The “Whole Milk for Healthy Kids Act of 2025,” of which Justice is a co-sponsor, advanced out of the U.S. Senate Committee on Agriculture, Nutrition, and Forestry Wednesday, on which Justice serves.
He did not appear to be present at the committee meeting when the vote took place.
Whole and 2 percent milk have not been permitted in meals at schools that participate in the federal National School Lunch Program since 2012 after the passage of the Healthy, Hunger Free Kids Act in 2010. The restriction was intended to reduce children’s consumption of saturated fat and calories in an effort to curb childhood obesity.
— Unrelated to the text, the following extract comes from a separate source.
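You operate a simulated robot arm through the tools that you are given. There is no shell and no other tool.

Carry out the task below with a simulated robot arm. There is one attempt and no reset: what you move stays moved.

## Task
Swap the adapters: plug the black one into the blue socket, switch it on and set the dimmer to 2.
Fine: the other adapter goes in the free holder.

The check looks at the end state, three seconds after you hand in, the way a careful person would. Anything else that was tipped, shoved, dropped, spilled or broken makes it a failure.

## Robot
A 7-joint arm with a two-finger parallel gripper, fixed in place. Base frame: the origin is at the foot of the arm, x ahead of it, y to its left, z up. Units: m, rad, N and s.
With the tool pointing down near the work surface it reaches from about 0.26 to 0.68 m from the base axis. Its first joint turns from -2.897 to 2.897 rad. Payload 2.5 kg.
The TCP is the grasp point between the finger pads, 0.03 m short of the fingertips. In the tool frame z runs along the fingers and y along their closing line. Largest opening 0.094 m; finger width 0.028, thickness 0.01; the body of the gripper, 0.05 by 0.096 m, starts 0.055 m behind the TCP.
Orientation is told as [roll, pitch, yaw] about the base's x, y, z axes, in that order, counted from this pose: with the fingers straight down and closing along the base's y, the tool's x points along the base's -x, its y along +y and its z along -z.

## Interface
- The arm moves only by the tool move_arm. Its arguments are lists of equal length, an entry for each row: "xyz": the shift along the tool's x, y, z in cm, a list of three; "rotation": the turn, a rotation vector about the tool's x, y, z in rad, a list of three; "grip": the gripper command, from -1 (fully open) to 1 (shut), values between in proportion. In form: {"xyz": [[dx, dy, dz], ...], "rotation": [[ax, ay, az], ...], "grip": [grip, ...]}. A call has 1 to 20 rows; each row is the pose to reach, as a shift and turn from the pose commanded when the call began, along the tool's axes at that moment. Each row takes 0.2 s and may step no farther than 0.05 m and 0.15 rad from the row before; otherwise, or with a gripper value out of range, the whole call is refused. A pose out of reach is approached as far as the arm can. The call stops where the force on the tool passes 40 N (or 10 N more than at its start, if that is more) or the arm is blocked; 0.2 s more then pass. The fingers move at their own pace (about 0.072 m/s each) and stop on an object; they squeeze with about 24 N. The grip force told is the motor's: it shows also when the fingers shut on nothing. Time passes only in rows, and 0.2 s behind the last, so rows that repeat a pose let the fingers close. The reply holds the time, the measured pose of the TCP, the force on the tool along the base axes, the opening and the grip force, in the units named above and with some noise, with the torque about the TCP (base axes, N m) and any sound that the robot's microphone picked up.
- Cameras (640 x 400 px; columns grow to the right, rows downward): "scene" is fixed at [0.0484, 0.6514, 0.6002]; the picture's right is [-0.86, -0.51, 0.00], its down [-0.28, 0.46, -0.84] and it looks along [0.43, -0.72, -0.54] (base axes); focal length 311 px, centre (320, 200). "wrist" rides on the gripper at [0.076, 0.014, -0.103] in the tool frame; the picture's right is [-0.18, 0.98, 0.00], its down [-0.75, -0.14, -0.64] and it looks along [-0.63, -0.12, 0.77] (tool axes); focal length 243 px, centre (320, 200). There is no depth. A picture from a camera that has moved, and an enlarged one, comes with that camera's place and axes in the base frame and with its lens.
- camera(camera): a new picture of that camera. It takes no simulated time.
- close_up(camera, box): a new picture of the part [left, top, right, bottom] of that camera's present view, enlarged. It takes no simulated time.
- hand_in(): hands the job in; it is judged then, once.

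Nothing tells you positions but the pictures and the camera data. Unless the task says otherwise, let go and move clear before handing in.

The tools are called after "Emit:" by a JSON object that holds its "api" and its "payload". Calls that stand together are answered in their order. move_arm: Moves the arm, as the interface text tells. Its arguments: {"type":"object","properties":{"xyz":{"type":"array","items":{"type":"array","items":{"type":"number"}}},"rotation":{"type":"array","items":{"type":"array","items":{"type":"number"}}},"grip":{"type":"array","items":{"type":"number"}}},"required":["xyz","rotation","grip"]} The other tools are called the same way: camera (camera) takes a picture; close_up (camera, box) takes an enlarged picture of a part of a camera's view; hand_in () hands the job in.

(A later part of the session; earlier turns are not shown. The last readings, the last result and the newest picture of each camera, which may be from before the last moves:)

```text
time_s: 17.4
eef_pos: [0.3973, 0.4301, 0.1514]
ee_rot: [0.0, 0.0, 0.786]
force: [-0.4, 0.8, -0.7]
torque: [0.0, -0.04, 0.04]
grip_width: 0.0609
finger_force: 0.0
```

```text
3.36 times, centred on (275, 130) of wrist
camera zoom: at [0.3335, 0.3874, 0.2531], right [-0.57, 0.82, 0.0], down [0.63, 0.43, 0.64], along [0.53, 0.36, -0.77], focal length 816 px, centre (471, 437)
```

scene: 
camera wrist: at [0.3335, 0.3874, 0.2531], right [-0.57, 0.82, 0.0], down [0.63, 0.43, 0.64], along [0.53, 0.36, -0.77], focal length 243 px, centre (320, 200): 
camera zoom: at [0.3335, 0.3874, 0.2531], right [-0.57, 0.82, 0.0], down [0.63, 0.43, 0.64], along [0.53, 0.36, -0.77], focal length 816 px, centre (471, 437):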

On his official X account, formerly Twitter, Justice said that whole milk is vital to children’s growth and “It is time to bring it back in schools!”
The bill also loosens restrictions on non-dairy milks being served in schools, and excludes fats from milk from being counted towards the allowable saturated fat content of a meal.
The Whole Milk for Healthy Kids Act passed the House of Representatives during the previous Congress.
The dairy industry has blamed the limit on fat content of milk in schools for consumption declines. However, analysis by the USDA in 2022 shows that milk consumption has steadily declined for decades, and the more recent decline started prior to the implementation of the in-school fat ban in 2012.
Dairy represents a small portion of West Virginia’s agricultural industry, with the West Virginia Department of Agriculture reporting the state is home to roughly 40 dairy farms. The total economic impact of dairy products produced and sold in West Virginia is $1.5 billion, which generates 9,800 jobs for West Virginians.
Justice posted “a pat on the back” to egg farmers and producers on X Tuesday. In the same message, he also thanked President Donald Trump for helping to “lower the cost of eggs by 61% since taking office.”
The most recent data from the U.S. Bureau of Labor Statistics only indicates a 13% drop in egg prices since the end of January 2025. New data is scheduled to be published June 11.
Also on Wednesday, Justice spoke during a U.S. Senate Special Committee On Aging hearing on the aging farm workforce. He said the country can’t afford to look the other way from the loss of family farms across the country.
“We don’t have young people going into farming today. Why would they?” Justice said. “I mean, they’re not nuts. Why would they? Everybody’s screaming in a bubble, and we don’t hear them, and we best better hear them America.”